Value For Money: Not cheap by any means but could you put together a separate streamer, DAC and amplifier system of this quality for less? I don’t think so.
The precise, lively and dynamic sound you expect from Naim, without the hassle of individual components
Anything easier to set up would be hard to imagine
Understated good looks ooze quality
Would be even better with a phono stage
Not a con as such but this is not one for the box swappers – if this is right for you, you might never need anything else
Price – £3,785
– 1 x coaxial BNC – up to 24bits/192kHz
– 1 x coaxial RCA – up to 24bits/192kHz
– 3 x optical TOSlink – up to 24bits/96kHz
– 1 x front panel mini-TOSLINK – up to 24/96kHz
Analogue – 2 x RCA, 1 x front panel 3.5mm jack (combined optical), 1 x DIN
USB – 1 x front panel Type A socket
Input Sensitivity – 270mV at 47kΩ
Wi-Fi – (802.11 g or n at 2.4GHz), F type (plus PAL adapter)

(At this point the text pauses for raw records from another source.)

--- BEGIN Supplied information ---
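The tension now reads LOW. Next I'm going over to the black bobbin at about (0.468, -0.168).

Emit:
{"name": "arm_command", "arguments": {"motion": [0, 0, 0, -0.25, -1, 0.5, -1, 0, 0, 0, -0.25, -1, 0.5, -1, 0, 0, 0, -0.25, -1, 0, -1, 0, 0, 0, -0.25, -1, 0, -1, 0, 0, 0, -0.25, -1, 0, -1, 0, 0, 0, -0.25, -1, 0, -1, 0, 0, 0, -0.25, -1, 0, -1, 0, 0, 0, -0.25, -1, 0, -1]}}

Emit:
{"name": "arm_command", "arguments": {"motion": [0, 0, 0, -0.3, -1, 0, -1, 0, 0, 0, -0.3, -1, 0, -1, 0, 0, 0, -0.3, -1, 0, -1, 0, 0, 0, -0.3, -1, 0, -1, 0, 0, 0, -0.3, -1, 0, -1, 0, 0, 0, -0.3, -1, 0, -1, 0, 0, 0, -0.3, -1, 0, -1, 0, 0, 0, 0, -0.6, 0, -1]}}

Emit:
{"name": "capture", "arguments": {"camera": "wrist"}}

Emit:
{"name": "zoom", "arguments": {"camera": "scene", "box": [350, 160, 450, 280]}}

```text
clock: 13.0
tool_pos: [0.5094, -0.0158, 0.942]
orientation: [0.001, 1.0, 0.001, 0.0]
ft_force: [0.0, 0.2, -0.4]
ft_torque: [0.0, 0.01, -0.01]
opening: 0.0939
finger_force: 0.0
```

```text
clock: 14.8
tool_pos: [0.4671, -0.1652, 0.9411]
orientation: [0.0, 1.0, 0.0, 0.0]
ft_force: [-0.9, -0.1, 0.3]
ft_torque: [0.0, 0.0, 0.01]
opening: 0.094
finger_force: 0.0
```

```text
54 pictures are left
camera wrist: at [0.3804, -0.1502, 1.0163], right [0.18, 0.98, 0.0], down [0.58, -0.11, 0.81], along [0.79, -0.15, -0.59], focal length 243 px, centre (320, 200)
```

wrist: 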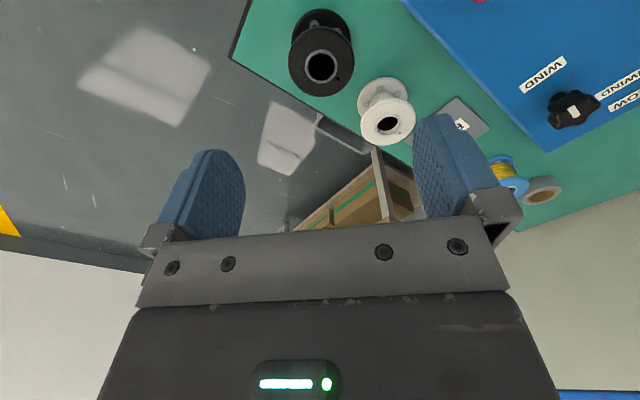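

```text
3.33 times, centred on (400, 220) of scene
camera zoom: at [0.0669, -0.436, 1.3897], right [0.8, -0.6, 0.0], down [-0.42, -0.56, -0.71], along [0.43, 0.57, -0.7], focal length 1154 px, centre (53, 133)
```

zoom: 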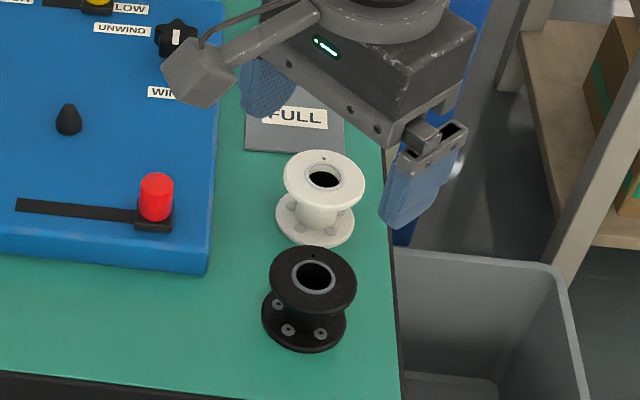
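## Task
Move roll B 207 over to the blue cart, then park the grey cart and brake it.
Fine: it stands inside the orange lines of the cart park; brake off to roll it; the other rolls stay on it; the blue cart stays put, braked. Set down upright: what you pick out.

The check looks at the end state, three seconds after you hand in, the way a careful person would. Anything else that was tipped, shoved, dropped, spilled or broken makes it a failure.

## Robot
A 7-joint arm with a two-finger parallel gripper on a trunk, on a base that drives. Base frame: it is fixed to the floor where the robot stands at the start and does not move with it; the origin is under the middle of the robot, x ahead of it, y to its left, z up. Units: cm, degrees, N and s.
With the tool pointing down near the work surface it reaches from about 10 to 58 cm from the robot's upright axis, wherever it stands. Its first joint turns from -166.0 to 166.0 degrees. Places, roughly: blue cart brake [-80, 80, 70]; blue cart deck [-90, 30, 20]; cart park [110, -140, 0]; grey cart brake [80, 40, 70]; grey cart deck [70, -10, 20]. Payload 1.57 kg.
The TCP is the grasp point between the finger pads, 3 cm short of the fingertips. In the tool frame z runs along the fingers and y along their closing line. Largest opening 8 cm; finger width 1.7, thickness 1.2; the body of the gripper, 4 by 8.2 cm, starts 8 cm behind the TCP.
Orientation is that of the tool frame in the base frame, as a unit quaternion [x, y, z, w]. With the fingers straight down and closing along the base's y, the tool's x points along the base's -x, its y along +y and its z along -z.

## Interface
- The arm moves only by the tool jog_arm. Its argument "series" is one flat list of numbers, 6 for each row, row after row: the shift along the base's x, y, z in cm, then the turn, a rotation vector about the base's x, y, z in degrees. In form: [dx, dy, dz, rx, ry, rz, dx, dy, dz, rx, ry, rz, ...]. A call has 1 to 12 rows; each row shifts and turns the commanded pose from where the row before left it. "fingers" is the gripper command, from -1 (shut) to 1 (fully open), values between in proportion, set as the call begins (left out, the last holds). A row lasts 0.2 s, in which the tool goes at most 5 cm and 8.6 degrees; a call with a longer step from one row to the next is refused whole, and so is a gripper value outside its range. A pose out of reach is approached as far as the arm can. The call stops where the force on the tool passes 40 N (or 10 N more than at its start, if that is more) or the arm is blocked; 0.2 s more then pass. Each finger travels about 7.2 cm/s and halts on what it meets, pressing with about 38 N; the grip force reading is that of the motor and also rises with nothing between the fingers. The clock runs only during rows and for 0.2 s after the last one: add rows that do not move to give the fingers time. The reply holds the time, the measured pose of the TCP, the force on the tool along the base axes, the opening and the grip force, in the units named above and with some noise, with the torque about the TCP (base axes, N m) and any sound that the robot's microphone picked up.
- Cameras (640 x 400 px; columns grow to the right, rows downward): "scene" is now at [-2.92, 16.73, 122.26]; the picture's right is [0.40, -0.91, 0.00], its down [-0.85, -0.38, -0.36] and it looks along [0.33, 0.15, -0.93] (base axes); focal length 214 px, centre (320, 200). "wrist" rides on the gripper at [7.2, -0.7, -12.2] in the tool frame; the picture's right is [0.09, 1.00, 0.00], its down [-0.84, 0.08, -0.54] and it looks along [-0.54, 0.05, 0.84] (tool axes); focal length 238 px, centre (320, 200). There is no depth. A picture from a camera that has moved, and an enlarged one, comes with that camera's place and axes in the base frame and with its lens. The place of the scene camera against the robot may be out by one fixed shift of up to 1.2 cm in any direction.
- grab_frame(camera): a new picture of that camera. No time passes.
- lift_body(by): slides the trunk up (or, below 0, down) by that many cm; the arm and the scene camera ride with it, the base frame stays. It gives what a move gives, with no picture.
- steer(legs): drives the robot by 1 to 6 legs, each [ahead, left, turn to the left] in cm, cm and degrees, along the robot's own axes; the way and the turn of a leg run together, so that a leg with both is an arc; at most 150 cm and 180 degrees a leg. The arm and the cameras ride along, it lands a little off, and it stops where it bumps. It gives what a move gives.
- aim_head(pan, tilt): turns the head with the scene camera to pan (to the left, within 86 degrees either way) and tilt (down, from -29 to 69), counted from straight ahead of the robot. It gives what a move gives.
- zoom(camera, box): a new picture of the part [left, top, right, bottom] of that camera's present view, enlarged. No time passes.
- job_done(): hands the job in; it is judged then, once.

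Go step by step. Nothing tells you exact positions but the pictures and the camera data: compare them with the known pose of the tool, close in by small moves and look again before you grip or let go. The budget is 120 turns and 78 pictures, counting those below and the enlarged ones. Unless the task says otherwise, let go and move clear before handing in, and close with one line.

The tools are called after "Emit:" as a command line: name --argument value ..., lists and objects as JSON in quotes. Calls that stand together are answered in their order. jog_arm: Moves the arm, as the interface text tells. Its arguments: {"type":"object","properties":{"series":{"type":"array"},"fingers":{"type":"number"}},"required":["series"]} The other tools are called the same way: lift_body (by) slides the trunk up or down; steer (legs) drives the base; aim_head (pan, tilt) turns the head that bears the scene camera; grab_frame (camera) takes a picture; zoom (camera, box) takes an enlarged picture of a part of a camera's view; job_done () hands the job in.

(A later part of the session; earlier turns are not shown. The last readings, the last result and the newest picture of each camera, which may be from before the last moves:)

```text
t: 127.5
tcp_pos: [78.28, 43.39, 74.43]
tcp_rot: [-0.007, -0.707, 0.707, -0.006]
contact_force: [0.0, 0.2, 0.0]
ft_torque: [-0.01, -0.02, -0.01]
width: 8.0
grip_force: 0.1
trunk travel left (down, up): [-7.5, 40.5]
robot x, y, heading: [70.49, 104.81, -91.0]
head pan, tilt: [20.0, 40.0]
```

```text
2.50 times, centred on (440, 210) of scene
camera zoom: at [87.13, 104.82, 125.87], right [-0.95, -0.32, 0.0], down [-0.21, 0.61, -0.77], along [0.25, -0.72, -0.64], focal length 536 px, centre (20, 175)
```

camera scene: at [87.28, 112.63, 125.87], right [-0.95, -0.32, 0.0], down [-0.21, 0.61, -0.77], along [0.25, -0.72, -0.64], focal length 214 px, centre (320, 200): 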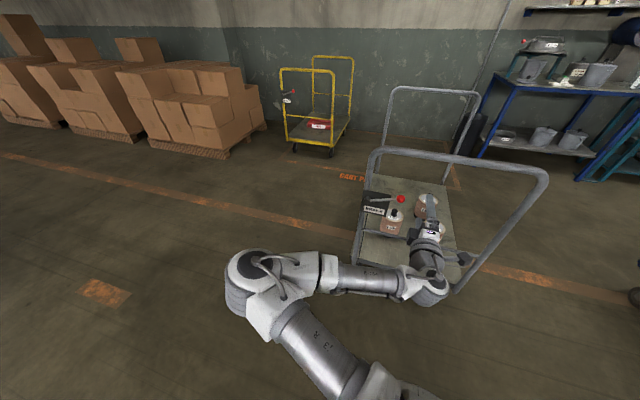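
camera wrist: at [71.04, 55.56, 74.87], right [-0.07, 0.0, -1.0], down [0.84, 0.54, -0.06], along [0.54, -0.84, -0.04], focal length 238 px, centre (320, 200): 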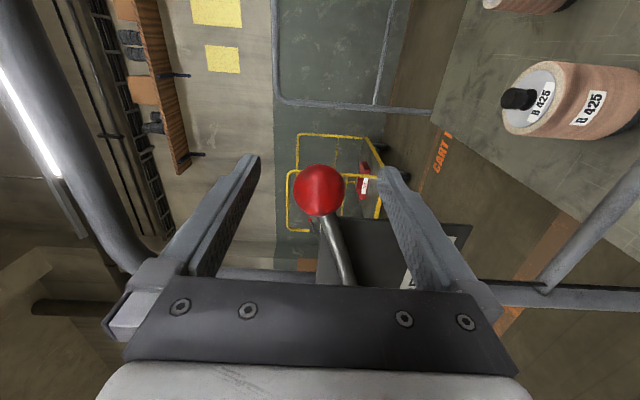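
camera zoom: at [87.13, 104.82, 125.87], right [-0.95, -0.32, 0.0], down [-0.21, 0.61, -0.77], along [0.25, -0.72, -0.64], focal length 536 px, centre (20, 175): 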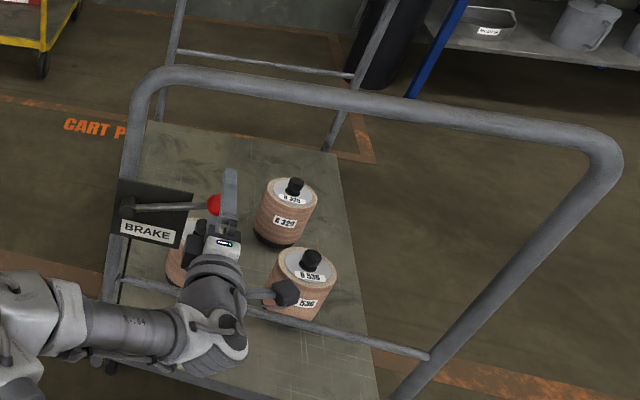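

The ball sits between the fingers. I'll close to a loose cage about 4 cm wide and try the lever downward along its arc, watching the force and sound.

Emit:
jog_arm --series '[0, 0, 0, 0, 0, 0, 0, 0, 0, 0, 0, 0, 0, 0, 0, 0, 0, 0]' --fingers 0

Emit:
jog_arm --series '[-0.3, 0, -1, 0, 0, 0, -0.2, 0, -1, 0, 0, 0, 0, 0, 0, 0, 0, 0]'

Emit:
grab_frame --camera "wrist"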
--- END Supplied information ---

Antenna – 802.11 b/g at 2.4GHz
Spotify Connect, Tidal ,Bluetooth (SBC, AAC and aptX Classic, aptX Low Latency)
Digital (S/PDIF) – 1 x BNC (75Ω)
Analogue – Speaker output, preamp output (RCA)
Power Output – 80W per channel into 8Ω, 120W per channel into 4Ω (0.1% THD both channel driven)
Frequency Response – 10Hz-20kHz, +0.1/-0.5dB
Signal-to-Noise Ratio – W85dB A-WTD ref 1W 8 Ω
Output Impedance – 22Ω
Load Impedance – 10kΩ min
Sub Output – 1 x RCA pair
Headphone Output – 1 x 3.5mm jack
Remote Control – Infra Red (RC5)
WAV (up to 24bit/192kHz)
AIFF (up to 24bit/192kHz)
FLAC (up to 24bit/192kHz)
DSD (single rate DSF64 & DFF64 only)
ALAC (up to 24bit/96kHz)
WMA (up to 16bit/48kHz) must be WMA 9.2
Ogg Vorbis (up to 16bit/48kHz)
M4a (CBR and VBR up to 320kbit/s)
MP3 (CBR and VBR up to 320kbit/s)
Playlists – (M3U, PLS)
Internet Radio Provider – vTuner 5* full service
Internet Radio Formats: Windows Media-formatted content, MP3, ACC, Ogg Vorbis streams and MMS
Master: Will stream WAV, FLAC and AIFF (up to 24bit/48kHz), ALAC (up to 16bit/44.1kHz), AAC and MP3 (up to 16bit/48kHz) files only as MP3 320kbps quality.
DAB Tuning Range – Band III and L Band, F Type
FM Tuning Range – 87.5 – 108MHz, F Type
Handheld remote handset included and optional Naim app for iOS and Android.